Post by Mountaineer » Fri Dec 20, 2013 10:30 pm

Bounty_Hunter wrote:I wonder if shutting down grouse hunting for a season or two in counties with low populations would be a solution....
Hard to say...ruffed grouse do not spontaneously appear or increase....build it and they will come does not always work. :idea:
The ruffed grouse have to come from some place housing a population and to a place allowing a population to be viable.
If both are not present in or near the counties then a closure will mean nothing.
I doubt any closure on a county basis would mean much.

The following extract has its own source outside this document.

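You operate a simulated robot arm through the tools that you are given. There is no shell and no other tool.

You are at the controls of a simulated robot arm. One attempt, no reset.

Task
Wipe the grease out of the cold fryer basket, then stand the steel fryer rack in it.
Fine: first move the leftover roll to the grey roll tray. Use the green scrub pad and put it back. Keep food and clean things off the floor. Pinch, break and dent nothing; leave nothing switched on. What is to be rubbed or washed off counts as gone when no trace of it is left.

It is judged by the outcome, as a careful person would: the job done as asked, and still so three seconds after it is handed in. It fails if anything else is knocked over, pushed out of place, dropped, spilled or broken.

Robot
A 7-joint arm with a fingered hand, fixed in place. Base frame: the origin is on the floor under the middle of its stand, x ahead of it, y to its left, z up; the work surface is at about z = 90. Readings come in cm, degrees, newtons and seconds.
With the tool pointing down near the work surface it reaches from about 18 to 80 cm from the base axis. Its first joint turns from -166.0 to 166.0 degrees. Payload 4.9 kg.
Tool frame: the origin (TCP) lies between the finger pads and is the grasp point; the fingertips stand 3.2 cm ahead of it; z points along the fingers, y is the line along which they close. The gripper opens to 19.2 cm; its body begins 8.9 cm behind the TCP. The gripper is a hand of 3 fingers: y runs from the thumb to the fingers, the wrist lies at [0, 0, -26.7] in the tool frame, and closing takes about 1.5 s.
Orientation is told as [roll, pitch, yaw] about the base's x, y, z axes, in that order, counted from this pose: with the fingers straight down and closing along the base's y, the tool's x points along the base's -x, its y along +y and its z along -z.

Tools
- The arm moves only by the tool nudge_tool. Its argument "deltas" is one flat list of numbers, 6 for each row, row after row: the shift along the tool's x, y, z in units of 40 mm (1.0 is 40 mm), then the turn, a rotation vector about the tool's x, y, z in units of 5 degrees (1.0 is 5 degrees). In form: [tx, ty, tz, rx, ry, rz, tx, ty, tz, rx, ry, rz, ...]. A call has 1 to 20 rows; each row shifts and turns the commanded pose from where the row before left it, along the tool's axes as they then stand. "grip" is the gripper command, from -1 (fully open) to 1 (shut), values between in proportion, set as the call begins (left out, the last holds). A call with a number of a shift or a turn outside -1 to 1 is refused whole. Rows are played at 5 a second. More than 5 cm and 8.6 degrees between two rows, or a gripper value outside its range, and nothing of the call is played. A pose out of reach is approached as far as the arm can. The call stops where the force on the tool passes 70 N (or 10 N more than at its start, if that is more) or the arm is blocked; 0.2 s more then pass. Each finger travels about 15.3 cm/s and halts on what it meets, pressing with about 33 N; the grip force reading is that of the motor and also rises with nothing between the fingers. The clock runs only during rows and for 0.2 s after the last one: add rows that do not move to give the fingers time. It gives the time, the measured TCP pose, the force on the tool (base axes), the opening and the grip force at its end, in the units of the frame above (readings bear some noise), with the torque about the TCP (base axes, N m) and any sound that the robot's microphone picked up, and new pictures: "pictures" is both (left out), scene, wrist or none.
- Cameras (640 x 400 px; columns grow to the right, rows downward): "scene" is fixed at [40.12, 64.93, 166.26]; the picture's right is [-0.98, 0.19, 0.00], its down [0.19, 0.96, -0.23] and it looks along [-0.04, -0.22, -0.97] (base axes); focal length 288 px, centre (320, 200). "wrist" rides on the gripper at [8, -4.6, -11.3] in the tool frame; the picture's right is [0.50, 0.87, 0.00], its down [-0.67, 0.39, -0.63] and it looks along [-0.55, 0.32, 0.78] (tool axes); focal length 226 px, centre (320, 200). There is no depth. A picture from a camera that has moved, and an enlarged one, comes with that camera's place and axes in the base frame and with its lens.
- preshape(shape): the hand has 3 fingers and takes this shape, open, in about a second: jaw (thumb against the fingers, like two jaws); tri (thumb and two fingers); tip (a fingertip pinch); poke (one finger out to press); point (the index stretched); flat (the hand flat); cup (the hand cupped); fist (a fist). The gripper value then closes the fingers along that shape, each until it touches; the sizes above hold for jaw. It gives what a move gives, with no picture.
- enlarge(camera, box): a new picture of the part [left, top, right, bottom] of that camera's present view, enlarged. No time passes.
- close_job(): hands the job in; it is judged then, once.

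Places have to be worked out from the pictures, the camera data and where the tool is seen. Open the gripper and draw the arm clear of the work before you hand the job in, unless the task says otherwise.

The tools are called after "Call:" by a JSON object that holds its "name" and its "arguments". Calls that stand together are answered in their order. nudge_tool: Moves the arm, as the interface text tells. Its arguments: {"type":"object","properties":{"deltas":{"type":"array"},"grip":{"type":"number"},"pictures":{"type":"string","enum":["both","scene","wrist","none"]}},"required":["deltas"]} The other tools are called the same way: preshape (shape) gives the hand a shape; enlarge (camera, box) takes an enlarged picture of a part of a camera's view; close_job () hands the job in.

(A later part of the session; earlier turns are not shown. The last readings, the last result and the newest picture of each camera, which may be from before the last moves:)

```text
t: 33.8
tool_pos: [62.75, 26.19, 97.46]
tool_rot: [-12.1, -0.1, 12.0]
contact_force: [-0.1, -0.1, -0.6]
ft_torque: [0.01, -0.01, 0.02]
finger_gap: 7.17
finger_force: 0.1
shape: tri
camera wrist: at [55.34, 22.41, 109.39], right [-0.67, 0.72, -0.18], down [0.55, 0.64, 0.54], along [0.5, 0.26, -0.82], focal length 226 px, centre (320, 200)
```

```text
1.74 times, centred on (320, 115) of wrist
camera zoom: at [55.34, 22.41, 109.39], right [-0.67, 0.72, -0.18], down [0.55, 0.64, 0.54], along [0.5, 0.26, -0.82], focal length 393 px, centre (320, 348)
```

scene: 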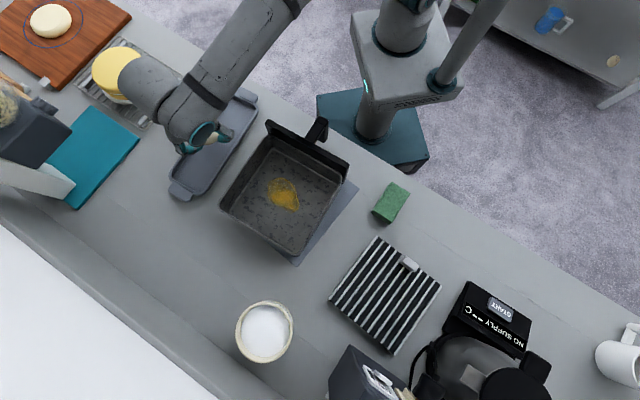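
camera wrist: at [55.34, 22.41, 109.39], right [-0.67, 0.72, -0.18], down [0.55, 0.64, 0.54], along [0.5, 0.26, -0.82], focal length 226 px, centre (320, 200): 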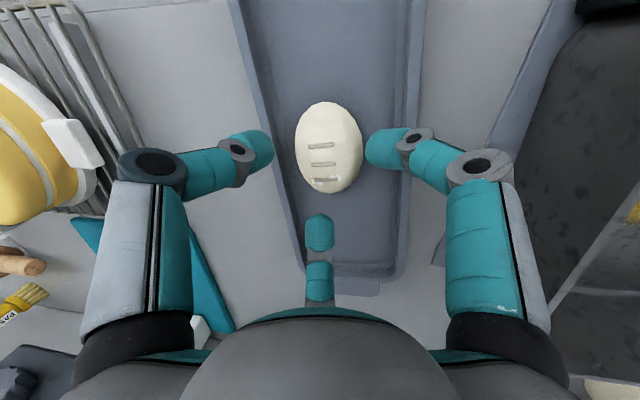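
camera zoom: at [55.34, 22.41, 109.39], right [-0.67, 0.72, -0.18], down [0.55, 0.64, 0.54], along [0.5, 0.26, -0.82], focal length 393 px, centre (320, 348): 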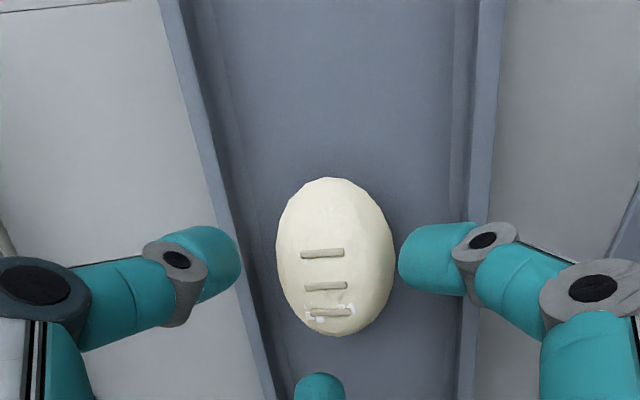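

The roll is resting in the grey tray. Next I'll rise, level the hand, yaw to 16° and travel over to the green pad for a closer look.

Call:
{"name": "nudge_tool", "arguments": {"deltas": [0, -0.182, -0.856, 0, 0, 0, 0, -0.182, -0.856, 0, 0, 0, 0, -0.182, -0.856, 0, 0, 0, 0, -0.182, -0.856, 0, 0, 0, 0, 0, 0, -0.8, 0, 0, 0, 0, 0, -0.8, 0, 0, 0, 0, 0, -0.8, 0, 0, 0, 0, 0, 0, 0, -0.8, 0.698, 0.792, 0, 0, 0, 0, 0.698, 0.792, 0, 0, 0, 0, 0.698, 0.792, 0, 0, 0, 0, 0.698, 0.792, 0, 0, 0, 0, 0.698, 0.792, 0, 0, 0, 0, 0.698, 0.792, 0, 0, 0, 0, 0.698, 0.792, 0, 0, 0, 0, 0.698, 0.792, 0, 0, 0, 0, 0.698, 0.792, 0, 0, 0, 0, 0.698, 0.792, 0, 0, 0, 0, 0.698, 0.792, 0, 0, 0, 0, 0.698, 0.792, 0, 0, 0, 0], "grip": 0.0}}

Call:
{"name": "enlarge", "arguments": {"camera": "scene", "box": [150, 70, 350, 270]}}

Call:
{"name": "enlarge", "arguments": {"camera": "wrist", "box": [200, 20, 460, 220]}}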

I, personally, would consider dropping January from the Pa. season.
Ohio dropped February and there was a small blip upward in population....Jan would have shown less of a response but it was hard enough to lose Feb.
Grousehunters whined to high heaven.
But, we also had some good Springs post-hatch and fewer hunters to flush the grouse out of their home ranges in winter...both critical :!: , with the increase in nest predators, especially.
Ohio does not have the good or tough or weather-controllable terrain and cover of Pa. but we have cover plus food minus grouse...the ice storm area has many baffled for the small response in that area.
Jan. in Pa is not equal to Jan. in Ohio but I would still consider jettisoning it.
Grousehunter desires and tears do not worry me....my 49 years hunting the bird allows the hunted to trump the hunter.

As to not shooting many ruffed grouse, one does not have to shoot a ruffed grouse to kill it...in late season in the Appalachians.
Flushing brings it's own form of additivity during that time.